Nasional MENYAMBUT HARI GURU NASIONAL 2018

Hida, Potret Guru Madrasah Pembela Anak Berkebutuhan Khusus

Rab, 21 November 2018 | 00:41 WIB

Hida, Potret Guru Madrasah Pembela Anak Berkebutuhan Khusus

Hida dan ABK (Foto: istimewa)

Pak guru ini pernah diprotes oleh para wali murid, “Anak gila kok diterima!” Mereka khawatir anak-anak mereka terganggu. Lalu ia balik bertanya kepada para orang tua itu, “Kalau misalnya anak bapak atau ibu ada yang seperti itu, mau disekolahkan ke mana?” Para wali murid itu tidak bisa menjawab.

Pak guru ini kemudian menjelaskan bahwa tidak semua anak berkebutuhan khusus (ABK) harus belajar di Sekolah Luar Biasa (SLB). Banyak anak ABK masih bisa belajar di sekolah atau madrasah umum. Mereka juga butuh bersosialisasi, belajar dari dan dengan anak normal karena mereka kelak akan berbaur dengan masyarakat umum.

Ia adalah Muhammad Niamil Hida. Sejak kecil hidup dalam lingkungan masyarakat dengan kultur santri, tepatnya di Kampung Kranji, Kelurahan Kedungwuni Timur, Kecamatan Kedungwuni, Kabupaten Pekalongan, Jawa Tengah.

Masa kecilnya, seperti anak Kranji pada umumnya, banyak dihabiskan Hida dengan bermain bersama teman-temannya berenang di sepanjang aliran Sungai Sengkarang, bermain bola, serta belajar baik di Madrasah Ibtidaiyah pada pagi harinya, maupun Madrasah Diniyah pada malam hari.


Muhammad Niamil Hida. (Foto: istimewa)

Tahun 2009, selepas meraih gelar sarjana ia mengabdikan diri menjadi salah satu pengajar di sekolah almamaternya, Madrasah Ibtidaiyyah (MI) Walisongo Kranji 01, Hida menikmati betul profesi menjadi guru ini.

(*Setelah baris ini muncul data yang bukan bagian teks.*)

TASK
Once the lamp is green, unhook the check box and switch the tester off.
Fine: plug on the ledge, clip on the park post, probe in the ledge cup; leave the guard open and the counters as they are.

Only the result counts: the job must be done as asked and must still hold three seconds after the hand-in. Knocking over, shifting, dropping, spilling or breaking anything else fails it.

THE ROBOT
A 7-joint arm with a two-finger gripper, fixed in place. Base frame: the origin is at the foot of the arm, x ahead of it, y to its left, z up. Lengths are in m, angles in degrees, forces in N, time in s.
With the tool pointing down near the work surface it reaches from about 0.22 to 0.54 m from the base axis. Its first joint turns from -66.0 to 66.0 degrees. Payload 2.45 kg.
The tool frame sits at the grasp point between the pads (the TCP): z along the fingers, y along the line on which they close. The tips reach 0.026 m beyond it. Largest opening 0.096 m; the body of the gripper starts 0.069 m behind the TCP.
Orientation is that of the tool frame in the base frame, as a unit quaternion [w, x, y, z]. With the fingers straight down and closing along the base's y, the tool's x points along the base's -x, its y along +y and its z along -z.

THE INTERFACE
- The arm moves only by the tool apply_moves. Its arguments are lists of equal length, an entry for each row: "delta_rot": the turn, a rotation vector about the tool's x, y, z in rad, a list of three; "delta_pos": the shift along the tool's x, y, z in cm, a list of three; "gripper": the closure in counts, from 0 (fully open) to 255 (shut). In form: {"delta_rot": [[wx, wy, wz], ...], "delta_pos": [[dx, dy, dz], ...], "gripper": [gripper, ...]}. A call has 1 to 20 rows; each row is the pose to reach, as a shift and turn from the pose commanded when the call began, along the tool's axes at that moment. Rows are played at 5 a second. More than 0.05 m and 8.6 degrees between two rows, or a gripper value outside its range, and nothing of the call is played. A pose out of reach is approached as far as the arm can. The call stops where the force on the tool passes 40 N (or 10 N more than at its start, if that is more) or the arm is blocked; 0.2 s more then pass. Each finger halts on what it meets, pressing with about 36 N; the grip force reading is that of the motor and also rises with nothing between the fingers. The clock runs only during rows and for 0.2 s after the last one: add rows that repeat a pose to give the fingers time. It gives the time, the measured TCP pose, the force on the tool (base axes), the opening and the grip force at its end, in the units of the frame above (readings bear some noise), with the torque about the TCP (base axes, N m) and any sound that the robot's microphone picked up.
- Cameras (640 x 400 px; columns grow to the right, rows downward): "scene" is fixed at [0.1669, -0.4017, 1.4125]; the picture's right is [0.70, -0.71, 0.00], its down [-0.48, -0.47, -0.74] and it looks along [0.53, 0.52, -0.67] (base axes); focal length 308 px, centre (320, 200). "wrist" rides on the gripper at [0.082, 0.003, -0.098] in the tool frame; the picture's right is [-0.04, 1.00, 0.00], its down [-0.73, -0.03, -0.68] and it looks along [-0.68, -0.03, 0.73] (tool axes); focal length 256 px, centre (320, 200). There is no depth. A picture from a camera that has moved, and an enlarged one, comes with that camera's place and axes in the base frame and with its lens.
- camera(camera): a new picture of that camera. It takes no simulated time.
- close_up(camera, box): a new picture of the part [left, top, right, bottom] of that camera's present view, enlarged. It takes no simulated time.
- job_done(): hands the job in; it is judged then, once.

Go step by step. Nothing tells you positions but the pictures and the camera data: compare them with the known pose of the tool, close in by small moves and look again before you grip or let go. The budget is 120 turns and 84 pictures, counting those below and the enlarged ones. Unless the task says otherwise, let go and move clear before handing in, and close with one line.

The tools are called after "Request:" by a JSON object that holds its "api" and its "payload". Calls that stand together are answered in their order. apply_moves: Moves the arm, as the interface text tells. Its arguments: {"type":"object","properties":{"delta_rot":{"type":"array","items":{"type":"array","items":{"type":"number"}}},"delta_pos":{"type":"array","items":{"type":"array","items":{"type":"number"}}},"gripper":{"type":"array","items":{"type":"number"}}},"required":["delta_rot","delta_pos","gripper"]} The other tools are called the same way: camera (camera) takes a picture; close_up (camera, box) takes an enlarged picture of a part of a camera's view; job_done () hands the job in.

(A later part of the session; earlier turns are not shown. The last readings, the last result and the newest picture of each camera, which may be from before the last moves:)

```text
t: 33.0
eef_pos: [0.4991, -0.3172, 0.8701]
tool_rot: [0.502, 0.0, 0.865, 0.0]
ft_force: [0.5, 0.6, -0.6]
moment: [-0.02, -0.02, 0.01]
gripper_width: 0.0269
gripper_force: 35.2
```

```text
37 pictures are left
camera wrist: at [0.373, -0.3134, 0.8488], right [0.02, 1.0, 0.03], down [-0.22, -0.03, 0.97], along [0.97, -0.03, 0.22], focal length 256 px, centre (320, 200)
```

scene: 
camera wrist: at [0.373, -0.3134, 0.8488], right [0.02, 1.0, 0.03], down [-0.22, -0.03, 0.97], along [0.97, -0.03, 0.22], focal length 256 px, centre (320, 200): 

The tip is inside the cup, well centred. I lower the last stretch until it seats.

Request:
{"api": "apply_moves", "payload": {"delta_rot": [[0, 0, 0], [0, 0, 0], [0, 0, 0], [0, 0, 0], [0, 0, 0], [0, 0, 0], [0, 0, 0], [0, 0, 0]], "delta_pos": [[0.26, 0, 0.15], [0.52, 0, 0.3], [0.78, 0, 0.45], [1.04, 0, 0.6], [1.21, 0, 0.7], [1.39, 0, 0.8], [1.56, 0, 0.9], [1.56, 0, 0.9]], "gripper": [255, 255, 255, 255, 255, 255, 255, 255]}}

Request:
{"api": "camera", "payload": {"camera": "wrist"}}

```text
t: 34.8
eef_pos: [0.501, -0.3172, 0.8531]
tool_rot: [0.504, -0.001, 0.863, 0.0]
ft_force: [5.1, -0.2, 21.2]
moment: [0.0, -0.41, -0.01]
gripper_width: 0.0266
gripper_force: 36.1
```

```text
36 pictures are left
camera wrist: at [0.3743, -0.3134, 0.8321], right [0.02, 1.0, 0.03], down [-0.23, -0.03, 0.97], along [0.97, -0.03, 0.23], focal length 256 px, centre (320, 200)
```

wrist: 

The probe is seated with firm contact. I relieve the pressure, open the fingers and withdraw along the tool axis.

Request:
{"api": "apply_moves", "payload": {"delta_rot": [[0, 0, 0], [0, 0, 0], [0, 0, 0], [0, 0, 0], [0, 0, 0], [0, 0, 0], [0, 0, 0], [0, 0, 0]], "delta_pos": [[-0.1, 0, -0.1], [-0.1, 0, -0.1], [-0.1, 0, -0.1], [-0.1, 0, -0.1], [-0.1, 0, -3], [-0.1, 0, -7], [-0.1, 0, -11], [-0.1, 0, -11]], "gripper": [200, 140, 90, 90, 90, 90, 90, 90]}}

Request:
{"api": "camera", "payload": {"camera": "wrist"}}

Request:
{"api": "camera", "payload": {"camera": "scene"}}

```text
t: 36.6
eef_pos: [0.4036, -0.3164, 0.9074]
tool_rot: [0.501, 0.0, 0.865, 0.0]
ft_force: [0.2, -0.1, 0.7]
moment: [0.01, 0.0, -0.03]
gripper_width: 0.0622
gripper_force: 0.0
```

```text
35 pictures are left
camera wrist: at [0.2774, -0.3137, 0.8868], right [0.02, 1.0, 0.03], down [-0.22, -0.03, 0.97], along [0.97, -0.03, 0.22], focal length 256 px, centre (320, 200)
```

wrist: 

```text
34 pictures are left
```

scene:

Berbagai ide kreatif ia ciptakan baik di kelas maupun ketika di luar, agar membuat anak didiknya merasa bahagia dalam belajar. Menurutnya proses pembelajaran harus dilakukan dengan menyenangkan dan semenarik mungkin.

Pembelajaran kreatif tersebut terus ia kembangkan, bahkan hingga ia didapuk menjadi Kepala Sekolah MI Kranji 01. Ia memberikan kebebasan kepada wali kelas untuk berkreasi dalam pembelajaran.

“Kita beri guru-guru kepercayaan agar lebih bisa berkembang, juga tak lupa saling berbagi ide antarguru. Di situ kita biasanya dapat berbagai ide hasil tukar pikir dengan guru lain. Kadang kita juga lakukan bedah buku tentang metode pembelajaran, dari situ pula kita dapat ide,” kata Hida.

Sekolah Inklusi

Metode pembelajaran kreatif ini pula yang kemudian menjadi media baginya bersama rekan-rekan guru di MI Kranji 01 dalam menghadapi siswa anak berkebutuhan khusus (ABK). Ya, sejak tahun 2012 sekolah di tempat ia mengajar menerapkan sebuah kebijakan yang banyak mengagetkan para wali murid dan masyarakat sekitar, yakni menerima siswa dari kalangan ABK.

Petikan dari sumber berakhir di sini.